### Do this
Transcribe the full listing below exactly.

━━━━━━━━

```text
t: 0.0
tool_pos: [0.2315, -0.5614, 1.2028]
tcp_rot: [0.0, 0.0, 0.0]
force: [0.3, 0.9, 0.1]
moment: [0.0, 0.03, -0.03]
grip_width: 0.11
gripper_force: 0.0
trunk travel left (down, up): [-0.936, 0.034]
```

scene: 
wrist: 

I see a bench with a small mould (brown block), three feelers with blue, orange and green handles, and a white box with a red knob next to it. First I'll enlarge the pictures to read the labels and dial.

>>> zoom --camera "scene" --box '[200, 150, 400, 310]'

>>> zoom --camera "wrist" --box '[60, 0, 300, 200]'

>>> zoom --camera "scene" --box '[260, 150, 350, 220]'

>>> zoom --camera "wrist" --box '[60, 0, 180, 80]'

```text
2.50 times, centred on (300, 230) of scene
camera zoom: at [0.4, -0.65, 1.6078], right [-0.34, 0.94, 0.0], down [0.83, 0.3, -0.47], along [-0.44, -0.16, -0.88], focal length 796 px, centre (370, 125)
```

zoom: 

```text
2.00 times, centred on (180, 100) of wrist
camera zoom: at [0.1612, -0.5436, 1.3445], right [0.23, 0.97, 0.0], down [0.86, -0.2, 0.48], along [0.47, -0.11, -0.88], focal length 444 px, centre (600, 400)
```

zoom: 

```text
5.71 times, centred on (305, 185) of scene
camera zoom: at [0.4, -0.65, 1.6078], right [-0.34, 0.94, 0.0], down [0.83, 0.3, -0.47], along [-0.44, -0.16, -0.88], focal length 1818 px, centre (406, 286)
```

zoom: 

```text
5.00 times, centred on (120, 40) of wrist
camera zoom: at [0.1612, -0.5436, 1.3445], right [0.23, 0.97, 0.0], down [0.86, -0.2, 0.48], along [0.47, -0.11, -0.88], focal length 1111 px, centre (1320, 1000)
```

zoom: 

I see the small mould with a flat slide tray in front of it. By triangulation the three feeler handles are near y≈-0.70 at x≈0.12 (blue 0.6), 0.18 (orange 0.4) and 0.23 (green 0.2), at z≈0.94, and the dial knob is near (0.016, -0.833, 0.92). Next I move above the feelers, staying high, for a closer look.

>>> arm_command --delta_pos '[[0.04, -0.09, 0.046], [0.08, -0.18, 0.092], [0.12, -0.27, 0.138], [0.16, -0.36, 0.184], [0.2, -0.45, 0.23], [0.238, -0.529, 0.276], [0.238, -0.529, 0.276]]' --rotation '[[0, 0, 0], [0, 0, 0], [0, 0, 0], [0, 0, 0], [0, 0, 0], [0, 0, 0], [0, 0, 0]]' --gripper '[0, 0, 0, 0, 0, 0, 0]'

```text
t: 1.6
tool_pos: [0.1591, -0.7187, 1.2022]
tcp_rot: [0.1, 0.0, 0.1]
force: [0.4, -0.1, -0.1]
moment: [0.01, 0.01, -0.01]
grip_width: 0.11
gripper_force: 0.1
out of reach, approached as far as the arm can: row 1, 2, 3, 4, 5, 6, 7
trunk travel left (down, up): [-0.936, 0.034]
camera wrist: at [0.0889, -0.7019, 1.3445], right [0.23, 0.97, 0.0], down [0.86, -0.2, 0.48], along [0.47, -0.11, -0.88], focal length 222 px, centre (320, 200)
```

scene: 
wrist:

━━━━━━━━

### Exercise answer
```text
t: 0.0
tool_pos: [0.2315, -0.5614, 1.2028]
tcp_rot: [0.0, 0.0, 0.0]
force: [0.3, 0.9, 0.1]
moment: [0.0, 0.03, -0.03]
grip_width: 0.11
gripper_force: 0.0
trunk travel left (down, up): [-0.936, 0.034]
```

scene: 
wrist: 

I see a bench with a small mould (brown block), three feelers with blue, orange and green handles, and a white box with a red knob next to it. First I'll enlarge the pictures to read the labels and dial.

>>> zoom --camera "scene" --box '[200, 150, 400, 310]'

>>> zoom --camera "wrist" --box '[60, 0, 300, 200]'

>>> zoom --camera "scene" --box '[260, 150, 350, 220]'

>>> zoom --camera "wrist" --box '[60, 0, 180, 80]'

```text
2.50 times, centred on (300, 230) of scene
camera zoom: at [0.4, -0.65, 1.6078], right [-0.34, 0.94, 0.0], down [0.83, 0.3, -0.47], along [-0.44, -0.16, -0.88], focal length 796 px, centre (370, 125)
```

zoom: 

```text
2.00 times, centred on (180, 100) of wrist
camera zoom: at [0.1612, -0.5436, 1.3445], right [0.23, 0.97, 0.0], down [0.86, -0.2, 0.48], along [0.47, -0.11, -0.88], focal length 444 px, centre (600, 400)
```

zoom: 

```text
5.71 times, centred on (305, 185) of scene
camera zoom: at [0.4, -0.65, 1.6078], right [-0.34, 0.94, 0.0], down [0.83, 0.3, -0.47], along [-0.44, -0.16, -0.88], focal length 1818 px, centre (406, 286)
```

zoom: 

```text
5.00 times, centred on (120, 40) of wrist
camera zoom: at [0.1612, -0.5436, 1.3445], right [0.23, 0.97, 0.0], down [0.86, -0.2, 0.48], along [0.47, -0.11, -0.88], focal length 1111 px, centre (1320, 1000)
```

zoom: 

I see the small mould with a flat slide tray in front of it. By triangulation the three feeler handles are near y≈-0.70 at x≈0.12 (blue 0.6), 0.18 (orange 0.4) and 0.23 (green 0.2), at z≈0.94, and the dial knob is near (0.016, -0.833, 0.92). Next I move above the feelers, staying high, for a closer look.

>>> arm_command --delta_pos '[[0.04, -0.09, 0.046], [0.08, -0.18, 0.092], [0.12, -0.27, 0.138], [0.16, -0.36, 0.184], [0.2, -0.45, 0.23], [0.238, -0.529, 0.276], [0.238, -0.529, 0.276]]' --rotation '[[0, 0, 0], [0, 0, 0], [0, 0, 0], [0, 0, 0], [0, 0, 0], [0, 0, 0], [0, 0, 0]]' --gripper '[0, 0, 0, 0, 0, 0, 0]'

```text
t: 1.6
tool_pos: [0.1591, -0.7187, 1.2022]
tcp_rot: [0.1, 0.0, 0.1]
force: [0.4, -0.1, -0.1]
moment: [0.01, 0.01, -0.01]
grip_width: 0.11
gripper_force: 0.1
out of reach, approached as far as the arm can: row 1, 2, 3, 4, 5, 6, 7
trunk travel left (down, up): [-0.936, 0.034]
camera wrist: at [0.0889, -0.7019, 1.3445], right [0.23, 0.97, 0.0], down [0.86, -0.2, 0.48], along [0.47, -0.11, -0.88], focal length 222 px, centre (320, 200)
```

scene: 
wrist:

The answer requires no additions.